Cannes: Before Action Starts On ‘Crouching Tiger 2,’ Harvey Weinstein Woos Donnie Yen And Yuen Wo Ping For ‘Seven Samurai’

Right after my Deadline Hollywood colleague Pete Hammond moderated a Weinstein Company panel this morning on Big Eyes, the film that Tim Burton will direct with Christoph Waltz and Amy Adams, I moderated another on Crouching Tiger, Hidden Dragon: The Green Destiny, a sequel to the 2000 film that won the Best Foreign Language Film Oscar, and at the time became the biggest grossing foreign language film in America. I was joined onstage by producer David Thwaites, Harvey Weinstein, actor Donnie Yen, director and martial arts choreography legend Yuen Wo Ping (he handled action choreography of the Ang Lee-directed original Crouching Tiger). Also with us was exec producer Anthony Wong, who translated for the director. Michelle Yeoh was seen on a screen, after being set to reprise her role. Scripted by John Fusco, this film is derived from Iron Knight, Silver Vase, the fifth book in the Wang Dulu’s Crane Iron Pentalogy. Fusco borrowed from some of the other books, but made the final title his primary focus. Weinstein acknowledged he courted Yen very hard to make his first English language movie with TWC (this will be shot in both English and Mandarin), and wasted no time setting the stage for a followup. Noting that Martin Scorsese helped him get rights to Kurosawa’s Seven Samurai, Weinstein enlisted both Yen and Yuen Wo Ping to at least have a conversation with him about it.

There will always be cynicism when a ground breaking film like Crouching Tiger is sequelized without the original filmmaker. Crouching Tiger 2, they said, had the benefit of steep mythology from the books by the late author Wang Dulu, and many feel his last book was the best one. Having seen some of Yen’s films, and having marveled at the artistry that Master Yuen achieved in films from Kill Bill to The Matrix, it was a treat to at least try to prod them into revealing something. Weinstein, who honestly could have spoken on Asian and martial arts fare for five hours had I not interrupted, made it a point to note that in his mind, the pedigree of Lee’s original Crouching Tiger was honored by the return of Yeoh and by the participants, and because of the source material he acquired from the author’s family.

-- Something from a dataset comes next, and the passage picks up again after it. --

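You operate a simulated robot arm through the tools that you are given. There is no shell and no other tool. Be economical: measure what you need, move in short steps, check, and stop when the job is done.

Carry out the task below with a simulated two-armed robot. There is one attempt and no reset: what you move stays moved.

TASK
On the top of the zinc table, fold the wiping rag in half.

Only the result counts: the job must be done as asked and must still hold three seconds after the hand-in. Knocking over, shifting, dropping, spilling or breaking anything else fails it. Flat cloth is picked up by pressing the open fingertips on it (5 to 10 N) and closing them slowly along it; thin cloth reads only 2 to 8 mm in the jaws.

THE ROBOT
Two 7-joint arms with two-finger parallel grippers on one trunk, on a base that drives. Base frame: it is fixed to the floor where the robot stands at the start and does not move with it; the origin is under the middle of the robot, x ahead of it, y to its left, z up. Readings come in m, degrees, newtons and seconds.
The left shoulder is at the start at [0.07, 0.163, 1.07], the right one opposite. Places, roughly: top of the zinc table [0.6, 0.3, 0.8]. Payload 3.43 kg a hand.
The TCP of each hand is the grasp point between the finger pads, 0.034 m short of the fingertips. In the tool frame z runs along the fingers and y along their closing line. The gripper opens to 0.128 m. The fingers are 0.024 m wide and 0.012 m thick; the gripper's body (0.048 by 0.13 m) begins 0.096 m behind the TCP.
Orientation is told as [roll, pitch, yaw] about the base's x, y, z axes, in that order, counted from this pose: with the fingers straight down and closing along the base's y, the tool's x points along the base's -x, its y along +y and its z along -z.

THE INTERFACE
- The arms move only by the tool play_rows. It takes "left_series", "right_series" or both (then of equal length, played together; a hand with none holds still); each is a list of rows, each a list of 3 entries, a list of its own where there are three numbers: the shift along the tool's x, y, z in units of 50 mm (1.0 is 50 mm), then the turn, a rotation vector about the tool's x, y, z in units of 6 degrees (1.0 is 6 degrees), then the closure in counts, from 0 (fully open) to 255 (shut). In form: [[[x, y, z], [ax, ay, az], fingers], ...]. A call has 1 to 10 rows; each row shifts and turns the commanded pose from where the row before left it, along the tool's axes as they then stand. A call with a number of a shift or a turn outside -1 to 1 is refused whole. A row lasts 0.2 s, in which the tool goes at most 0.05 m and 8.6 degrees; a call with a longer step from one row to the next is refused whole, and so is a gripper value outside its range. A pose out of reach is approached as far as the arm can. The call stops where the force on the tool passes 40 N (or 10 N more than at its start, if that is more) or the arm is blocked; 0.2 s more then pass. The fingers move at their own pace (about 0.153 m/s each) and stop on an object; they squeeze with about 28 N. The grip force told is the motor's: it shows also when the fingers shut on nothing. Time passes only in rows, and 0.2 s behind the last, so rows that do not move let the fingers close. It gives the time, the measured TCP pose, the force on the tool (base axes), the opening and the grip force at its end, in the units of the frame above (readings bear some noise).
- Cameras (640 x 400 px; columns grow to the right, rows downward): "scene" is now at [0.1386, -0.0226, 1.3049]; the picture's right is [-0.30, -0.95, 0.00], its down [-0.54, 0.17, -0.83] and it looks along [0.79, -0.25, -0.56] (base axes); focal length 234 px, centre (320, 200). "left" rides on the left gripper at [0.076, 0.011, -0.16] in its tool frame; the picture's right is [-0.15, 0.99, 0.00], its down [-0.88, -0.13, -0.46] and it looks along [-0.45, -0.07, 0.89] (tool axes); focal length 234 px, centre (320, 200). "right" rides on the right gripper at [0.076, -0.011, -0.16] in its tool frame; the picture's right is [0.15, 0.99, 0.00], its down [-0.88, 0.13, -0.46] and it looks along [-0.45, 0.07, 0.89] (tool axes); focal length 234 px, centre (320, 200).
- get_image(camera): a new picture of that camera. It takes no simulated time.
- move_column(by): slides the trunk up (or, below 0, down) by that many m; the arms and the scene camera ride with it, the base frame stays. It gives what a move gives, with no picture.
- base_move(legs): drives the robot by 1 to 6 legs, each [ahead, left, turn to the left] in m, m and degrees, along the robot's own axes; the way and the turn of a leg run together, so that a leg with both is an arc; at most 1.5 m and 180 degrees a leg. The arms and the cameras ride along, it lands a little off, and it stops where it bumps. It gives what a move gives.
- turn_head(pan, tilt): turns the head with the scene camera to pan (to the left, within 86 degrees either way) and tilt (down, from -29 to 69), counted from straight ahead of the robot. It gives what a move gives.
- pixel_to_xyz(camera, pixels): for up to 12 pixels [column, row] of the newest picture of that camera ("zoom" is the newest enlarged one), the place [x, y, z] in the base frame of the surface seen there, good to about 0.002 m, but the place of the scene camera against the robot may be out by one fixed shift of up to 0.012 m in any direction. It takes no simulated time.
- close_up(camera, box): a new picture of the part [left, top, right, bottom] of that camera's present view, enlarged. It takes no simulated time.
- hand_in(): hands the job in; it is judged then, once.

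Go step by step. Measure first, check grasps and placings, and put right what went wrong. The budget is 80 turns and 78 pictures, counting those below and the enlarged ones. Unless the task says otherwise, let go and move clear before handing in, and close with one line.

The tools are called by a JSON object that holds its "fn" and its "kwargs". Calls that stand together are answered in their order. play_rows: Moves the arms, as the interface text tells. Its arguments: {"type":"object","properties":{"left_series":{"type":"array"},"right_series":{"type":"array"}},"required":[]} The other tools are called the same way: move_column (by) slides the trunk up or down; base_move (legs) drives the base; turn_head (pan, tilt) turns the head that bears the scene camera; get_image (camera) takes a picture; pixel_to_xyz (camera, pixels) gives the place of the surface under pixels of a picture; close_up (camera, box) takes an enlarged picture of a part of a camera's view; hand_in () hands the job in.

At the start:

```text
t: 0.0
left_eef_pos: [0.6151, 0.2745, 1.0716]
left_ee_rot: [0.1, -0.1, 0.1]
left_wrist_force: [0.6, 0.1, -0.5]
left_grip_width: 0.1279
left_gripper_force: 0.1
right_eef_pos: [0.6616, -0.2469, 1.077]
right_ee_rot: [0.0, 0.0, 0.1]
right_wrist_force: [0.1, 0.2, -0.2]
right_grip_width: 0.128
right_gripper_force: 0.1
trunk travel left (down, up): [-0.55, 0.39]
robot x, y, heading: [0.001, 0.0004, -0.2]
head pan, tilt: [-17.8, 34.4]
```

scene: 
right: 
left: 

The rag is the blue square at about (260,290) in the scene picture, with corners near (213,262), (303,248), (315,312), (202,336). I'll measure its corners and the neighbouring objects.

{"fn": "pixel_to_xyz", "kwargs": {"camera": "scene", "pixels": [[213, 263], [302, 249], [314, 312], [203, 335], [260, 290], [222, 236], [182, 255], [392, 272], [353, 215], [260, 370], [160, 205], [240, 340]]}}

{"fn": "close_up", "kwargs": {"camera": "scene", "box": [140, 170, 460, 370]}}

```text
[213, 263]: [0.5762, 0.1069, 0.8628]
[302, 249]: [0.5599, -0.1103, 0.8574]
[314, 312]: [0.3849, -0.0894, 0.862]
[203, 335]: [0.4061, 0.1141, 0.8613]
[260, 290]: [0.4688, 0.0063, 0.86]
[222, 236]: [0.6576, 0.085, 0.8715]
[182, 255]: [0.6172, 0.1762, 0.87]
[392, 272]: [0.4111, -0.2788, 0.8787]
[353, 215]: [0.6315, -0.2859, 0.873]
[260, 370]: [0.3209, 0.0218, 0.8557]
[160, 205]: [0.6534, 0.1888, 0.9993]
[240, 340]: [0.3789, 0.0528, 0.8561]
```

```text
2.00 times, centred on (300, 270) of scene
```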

He noted Ridley Scott’s Alien might have been slightly bettered by James Cameron’s sequel, and that others have flourished after the original director departed. It is always a challenge to interview someone aided by their translator (I did it once with Michael Haneke’s The White Ribbon). You ask a question that lends itself to an anecdotal answer, you watch it get translated to someone like Master Yuen, watch a long thoughtful answer back, and then watch the translator look up and say, “He says yes.” Wong did his best to avoid that, telling how Master Yuen was drawn into the business by his stuntman father. What got me was just how soft-spoken and humble Master Yuen was, considering the explosion of action and mayhem his movies contain. Donnie Yen said he owed his career to Master Yuen, and I found myself wondering if their re-team after so many years might Yen achieve some of the stature in America he holds in Asia, where he’s a rock star. Yen said that wasn’t as important to him as making a good film that could travel, but I for one continue to wait for an Asian action star to rise in the U.S. the way that Bruce Lee did. While a handful of stars made successful transitions – Jackie Chan and Jet Li first and foremost – no one has yet approached what Lee accomplished in a brief period. Maybe this will be Yen’s chance. He has the matinee idol looks that Lee did.